“Cherry-tree and lanterns, Ni-gwatsu-dō, Nara”

Notes in Japan (1896)

As night fell we reached the ancient town of Nara, the capital of this country from the sixth to the seventh century of our era, still the sacred city, whose temple contains the largest bronze Buddha in Japan. The moonlight was streaming through the avenues of cryptomerias and fir trees, and over the heavy-roofed gables of the temples, as we wound our way, followed by our jinrikshas, up the rocky path, disturbing the sacred deer lying under the splendid old trees (one cryptomeria measured thirty-six feet round) to the tea house close to the principal temple. But alas! the pilgrims had filled it, every mat was taken, and we had to turn our weary steps—twenty-six miles’ jolting in a jinriksha is somewhat fatiguing—down the glen again, and finally found refuge at midnight in a tea-house in the town.

Journal of a Lady’s Travels Round the World (1883)

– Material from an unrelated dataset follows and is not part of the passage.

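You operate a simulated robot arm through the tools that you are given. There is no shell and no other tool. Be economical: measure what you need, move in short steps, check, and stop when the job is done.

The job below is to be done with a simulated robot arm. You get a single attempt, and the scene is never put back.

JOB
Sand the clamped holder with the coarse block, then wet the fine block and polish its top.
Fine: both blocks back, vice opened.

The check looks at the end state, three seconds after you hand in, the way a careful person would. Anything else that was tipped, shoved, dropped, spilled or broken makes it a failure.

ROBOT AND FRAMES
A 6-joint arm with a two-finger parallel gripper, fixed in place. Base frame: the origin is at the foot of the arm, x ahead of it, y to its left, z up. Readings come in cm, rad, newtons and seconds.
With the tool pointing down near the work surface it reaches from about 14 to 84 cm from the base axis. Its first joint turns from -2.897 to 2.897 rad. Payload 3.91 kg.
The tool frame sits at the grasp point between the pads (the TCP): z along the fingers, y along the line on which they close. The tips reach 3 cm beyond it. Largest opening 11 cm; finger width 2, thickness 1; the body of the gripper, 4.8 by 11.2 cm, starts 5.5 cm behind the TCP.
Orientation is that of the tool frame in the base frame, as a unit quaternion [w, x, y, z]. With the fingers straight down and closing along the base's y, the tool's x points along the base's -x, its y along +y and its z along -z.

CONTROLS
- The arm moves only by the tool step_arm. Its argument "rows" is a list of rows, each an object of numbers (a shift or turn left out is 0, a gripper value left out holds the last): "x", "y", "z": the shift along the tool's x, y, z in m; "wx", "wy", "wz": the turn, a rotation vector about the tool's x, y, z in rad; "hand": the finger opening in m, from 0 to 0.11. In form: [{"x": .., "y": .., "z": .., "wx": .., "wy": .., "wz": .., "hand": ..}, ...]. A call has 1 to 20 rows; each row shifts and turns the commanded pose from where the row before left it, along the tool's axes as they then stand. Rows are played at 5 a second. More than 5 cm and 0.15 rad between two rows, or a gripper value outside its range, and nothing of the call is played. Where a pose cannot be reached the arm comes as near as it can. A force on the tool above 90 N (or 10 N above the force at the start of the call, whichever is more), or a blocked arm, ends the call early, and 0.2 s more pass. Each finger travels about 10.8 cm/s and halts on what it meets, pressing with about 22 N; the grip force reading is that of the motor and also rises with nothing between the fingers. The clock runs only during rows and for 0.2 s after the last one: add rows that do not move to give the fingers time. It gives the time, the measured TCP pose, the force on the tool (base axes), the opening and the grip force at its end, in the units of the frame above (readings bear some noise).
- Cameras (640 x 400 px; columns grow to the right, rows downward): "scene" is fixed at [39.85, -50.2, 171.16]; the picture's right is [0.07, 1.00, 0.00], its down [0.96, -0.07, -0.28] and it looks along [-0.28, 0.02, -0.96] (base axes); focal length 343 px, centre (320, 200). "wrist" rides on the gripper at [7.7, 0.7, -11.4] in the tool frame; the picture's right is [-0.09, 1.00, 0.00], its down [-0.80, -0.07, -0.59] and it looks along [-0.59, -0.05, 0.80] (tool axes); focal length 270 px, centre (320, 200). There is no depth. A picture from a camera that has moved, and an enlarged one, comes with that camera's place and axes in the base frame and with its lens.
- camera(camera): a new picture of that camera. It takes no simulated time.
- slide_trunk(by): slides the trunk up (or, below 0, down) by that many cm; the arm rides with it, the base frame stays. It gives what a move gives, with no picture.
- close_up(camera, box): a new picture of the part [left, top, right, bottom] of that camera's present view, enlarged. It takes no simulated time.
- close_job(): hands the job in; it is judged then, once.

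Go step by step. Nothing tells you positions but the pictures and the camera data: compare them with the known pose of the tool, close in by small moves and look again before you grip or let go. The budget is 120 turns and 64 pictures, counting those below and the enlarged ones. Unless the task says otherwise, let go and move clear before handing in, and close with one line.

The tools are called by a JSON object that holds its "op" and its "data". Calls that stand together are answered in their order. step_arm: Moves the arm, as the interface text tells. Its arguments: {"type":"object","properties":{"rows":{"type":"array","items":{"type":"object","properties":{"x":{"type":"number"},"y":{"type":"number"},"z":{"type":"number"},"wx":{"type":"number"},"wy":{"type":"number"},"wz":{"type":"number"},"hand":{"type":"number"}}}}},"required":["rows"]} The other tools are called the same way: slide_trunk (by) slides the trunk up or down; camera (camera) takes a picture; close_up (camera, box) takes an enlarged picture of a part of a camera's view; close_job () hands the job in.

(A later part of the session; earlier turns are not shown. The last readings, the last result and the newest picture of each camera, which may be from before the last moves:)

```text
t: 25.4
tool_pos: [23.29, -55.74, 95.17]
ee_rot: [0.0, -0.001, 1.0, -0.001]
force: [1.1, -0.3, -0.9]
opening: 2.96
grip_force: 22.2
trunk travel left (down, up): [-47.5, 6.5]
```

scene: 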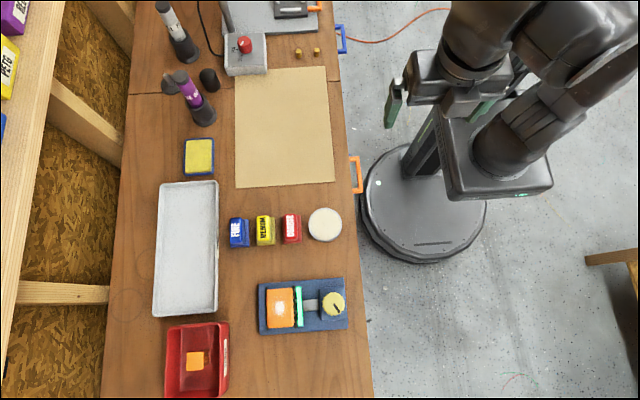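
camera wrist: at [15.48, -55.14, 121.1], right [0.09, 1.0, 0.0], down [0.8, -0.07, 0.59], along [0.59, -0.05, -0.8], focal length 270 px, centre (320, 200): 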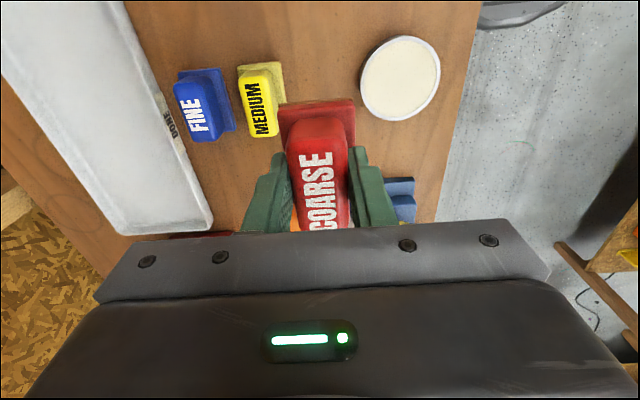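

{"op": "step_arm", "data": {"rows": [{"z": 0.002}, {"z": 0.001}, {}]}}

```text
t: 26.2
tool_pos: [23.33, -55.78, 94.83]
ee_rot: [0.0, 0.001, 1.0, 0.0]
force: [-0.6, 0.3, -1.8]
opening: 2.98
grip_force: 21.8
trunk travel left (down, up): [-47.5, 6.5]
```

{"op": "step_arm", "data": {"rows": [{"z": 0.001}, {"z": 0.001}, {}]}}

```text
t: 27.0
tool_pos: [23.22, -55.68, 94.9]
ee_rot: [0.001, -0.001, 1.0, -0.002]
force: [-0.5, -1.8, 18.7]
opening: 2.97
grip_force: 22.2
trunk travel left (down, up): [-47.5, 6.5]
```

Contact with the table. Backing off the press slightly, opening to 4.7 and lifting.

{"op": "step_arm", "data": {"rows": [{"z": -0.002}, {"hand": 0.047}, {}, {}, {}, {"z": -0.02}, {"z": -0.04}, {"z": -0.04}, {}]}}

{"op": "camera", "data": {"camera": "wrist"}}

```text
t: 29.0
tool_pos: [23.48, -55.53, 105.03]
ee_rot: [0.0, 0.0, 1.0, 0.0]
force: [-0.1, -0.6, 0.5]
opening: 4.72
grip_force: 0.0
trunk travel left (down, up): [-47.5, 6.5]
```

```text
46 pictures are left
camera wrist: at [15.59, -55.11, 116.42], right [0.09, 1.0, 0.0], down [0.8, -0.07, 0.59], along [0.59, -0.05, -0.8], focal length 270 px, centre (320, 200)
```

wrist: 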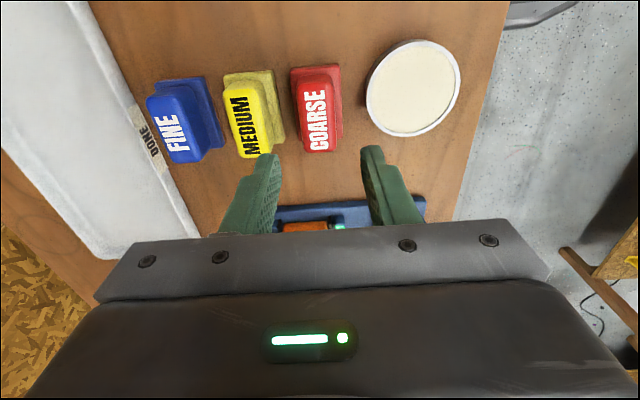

The Buddha [at Nara] was ... well worth a visit. The actual image is fifty-seven feet high, and seated on an enormous lotus flower. It is made of small plates of bronze, and the comparatively modern head is surrounded by a halo of gilded wood. It is much more effective than the one we saw in Kyoto, the figure being complete, but both evidently lack the artistic beauty of the famous one at Kamakura, not far from Tokyo. We had not sufficient time to visit that Buddha while at Tokyo, but even from photographs could tell that its face possessed a dignity and characteristic self-concentration of expression which was wholly lacking in those at Kyoto and Nara.